There are exceptions – or at least moments – littering Moment of Truth, such as the grabby hooks from the syllable-heavy sung rap of “Up & Down” ala Musiq and the bouncy “Time Soon Come.” The unexpected opening and closing string arrangement of the Minnie Riperton “I’m A Woman of Heart and Mind” on the lighter swaying concert of “Ugly Face” is another. Perfect in its mature urbanity, the midnight drive of “All I See Is You,” from start to finish is the most dynamic of the mid-tempos here. Then there’s the thoughtful melodic arrangement on the verses of “Random Thoughts,” whose saccharine chorus (“hashtag these random thoughts of my heart/I’m in love with you, baby”) will either pull you in or inspire unintended giggles to hear a man near 40 so ardently sing of hashtags. The closing whisper of a ballad, “Better With Time,” is the kind of soothing soul that just feels good, despite ushering in a chorus we’ve heard before; sometimes the predictable works out.

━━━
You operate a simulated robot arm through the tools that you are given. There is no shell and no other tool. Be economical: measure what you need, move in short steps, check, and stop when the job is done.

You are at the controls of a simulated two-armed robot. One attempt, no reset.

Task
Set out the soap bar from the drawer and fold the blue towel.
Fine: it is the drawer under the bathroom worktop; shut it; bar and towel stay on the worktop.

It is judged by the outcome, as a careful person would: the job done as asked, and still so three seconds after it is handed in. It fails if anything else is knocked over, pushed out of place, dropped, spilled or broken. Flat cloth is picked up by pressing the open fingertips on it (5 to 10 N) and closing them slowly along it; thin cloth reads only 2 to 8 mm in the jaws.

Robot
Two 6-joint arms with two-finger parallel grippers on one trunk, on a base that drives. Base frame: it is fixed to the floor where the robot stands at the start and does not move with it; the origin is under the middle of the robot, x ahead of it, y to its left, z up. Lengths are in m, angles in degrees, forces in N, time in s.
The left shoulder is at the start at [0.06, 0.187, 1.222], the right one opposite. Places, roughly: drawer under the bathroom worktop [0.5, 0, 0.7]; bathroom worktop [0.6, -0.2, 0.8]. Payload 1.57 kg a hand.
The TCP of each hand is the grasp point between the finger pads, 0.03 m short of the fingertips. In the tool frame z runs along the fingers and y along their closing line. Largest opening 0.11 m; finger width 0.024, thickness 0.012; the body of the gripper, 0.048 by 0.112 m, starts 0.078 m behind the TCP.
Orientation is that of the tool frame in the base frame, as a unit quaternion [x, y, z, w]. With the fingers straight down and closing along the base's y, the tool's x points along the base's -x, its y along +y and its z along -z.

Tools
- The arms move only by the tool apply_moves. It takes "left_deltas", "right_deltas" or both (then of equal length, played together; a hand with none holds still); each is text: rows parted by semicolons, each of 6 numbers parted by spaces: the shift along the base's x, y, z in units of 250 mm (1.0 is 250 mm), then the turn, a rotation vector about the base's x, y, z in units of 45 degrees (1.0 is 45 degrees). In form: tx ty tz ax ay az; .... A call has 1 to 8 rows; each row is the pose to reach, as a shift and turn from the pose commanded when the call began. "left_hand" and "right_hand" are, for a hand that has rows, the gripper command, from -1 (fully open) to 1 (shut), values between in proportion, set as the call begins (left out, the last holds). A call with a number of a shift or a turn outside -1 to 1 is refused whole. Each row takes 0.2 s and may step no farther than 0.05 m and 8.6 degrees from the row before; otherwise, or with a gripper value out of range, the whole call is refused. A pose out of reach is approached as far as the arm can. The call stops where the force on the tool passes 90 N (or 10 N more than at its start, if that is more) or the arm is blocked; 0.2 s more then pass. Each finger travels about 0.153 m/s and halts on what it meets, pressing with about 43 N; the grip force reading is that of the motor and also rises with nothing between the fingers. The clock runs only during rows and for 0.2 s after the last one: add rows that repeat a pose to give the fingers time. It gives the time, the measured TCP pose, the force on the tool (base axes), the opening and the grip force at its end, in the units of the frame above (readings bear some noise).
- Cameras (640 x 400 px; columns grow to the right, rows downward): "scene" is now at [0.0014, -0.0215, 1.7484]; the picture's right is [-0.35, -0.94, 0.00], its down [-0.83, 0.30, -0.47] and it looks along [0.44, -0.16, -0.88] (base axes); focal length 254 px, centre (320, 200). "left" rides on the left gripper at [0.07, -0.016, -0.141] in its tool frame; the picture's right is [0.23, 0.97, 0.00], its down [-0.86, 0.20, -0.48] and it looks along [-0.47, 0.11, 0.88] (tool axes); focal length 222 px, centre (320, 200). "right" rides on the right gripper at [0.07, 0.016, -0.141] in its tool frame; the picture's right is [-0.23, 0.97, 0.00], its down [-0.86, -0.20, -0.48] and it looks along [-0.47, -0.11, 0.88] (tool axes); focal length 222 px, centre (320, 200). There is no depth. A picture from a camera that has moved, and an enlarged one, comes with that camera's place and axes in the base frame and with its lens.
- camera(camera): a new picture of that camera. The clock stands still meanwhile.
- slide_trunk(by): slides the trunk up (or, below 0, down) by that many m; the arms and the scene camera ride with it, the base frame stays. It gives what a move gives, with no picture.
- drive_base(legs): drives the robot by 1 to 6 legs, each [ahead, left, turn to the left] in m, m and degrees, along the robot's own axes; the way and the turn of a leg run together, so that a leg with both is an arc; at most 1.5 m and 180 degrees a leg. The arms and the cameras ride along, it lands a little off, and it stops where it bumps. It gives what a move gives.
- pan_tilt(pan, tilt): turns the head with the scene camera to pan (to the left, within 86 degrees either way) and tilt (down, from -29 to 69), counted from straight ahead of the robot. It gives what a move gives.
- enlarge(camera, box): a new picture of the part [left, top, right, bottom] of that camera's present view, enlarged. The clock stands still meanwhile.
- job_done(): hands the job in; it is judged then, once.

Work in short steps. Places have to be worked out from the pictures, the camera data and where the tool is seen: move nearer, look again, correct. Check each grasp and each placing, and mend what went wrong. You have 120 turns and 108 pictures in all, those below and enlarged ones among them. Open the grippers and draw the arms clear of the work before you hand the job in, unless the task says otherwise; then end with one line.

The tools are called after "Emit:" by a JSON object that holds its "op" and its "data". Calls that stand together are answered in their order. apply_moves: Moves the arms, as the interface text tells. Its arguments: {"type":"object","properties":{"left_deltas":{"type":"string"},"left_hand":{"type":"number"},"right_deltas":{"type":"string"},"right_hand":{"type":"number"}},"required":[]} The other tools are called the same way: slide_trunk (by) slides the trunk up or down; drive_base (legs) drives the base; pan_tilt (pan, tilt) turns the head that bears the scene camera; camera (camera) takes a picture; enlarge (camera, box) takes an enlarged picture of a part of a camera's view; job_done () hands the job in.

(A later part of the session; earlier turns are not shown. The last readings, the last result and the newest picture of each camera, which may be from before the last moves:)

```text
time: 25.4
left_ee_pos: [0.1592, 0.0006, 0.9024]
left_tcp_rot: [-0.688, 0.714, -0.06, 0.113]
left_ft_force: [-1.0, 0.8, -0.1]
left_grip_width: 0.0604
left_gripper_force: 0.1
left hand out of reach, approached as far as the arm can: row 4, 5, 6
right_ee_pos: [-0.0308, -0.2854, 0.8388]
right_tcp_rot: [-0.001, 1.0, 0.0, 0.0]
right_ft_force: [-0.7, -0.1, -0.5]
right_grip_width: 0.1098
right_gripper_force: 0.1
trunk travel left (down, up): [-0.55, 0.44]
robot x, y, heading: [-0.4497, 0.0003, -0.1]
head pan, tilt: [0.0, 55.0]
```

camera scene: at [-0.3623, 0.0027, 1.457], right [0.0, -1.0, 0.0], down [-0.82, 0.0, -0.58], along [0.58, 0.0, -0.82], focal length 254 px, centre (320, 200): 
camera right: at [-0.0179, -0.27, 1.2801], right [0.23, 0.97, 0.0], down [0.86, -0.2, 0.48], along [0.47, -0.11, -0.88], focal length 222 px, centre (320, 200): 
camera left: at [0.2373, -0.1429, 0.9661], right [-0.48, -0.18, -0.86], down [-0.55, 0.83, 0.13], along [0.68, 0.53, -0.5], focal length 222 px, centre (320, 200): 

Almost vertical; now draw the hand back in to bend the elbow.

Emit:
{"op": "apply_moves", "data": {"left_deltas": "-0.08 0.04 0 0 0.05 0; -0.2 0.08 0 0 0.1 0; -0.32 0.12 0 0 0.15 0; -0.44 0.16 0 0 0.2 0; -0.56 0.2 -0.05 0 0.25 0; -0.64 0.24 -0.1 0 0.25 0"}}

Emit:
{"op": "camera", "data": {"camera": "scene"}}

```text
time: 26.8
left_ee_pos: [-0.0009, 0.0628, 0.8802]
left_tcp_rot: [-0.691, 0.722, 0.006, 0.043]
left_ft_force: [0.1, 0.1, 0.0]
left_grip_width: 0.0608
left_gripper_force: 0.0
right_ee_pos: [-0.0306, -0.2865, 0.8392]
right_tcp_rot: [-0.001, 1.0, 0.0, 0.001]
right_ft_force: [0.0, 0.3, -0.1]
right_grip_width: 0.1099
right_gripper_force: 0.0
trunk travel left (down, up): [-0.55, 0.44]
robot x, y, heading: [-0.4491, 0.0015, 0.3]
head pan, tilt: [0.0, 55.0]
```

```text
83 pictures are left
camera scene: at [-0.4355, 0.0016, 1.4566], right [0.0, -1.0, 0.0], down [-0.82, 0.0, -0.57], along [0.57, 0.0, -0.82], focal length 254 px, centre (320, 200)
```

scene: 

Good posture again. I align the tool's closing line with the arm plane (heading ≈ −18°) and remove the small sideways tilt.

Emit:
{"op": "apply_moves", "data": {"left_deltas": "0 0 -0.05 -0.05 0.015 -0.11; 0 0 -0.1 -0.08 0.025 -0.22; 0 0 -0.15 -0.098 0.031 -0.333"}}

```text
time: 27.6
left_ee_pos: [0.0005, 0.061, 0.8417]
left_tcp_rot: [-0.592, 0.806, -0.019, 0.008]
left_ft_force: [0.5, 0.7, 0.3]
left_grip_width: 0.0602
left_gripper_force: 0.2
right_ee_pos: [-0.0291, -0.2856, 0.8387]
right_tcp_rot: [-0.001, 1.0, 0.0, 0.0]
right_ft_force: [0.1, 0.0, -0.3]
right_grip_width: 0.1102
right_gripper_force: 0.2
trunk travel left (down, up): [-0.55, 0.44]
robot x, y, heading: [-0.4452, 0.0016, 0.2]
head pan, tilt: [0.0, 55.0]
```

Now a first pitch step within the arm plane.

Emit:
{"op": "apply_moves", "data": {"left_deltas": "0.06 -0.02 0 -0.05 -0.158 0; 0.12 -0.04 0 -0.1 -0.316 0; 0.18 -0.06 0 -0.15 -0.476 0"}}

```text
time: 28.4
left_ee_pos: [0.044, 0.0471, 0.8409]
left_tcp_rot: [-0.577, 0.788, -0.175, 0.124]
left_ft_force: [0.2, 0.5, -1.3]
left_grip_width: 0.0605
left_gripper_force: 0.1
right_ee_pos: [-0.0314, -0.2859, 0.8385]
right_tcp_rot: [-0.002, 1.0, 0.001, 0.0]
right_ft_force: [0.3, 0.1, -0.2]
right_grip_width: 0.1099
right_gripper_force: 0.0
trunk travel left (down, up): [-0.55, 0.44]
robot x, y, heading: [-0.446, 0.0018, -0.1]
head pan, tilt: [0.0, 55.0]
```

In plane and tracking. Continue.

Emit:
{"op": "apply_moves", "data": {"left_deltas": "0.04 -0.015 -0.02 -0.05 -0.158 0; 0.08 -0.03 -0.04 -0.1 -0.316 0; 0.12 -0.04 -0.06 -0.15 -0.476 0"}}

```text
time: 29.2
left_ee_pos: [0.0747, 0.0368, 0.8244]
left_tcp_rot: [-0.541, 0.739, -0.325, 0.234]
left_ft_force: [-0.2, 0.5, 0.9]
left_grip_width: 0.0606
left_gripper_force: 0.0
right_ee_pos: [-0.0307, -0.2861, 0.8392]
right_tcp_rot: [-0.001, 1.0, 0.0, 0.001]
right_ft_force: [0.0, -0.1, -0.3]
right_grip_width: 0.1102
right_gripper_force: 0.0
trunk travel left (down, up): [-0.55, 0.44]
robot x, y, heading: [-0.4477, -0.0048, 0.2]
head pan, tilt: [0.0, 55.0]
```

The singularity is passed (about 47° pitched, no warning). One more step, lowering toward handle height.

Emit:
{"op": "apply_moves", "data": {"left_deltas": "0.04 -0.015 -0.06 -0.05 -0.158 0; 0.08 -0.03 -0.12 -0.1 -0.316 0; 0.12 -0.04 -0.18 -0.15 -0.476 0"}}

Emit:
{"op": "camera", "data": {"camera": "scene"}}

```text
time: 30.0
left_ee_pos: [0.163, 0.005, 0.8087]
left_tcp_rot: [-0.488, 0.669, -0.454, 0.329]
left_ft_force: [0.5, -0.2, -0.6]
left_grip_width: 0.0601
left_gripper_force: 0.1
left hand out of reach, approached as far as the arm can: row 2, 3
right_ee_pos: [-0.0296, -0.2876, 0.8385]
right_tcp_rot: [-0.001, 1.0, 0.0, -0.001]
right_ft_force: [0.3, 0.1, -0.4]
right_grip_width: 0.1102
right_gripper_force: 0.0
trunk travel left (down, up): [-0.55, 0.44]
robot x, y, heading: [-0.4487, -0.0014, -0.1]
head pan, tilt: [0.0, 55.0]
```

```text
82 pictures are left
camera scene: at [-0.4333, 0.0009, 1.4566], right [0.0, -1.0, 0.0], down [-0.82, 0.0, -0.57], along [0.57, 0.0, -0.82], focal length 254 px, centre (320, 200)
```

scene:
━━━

Unfortunately, for Glenn Lewis what has been predictable since the high water mark of World Outside My Window is his failure to artistically grow in ways that allow him to either sew a whole new garment of spun gold or fully come near World’s hem since. While Moment of Truth has moments that shine, its precious minerals rarely evolve into the diamonds Lewis’s early work promised. Thanks to a vocal gift that hasn’t abandoned him and slickly produced traditional R&B tracks, Moment of Truth will have its supporters for a time. That Moment inspires its fans to stick around another 11 years waiting to be so moved again…well, that’s another story. Mildly recommended.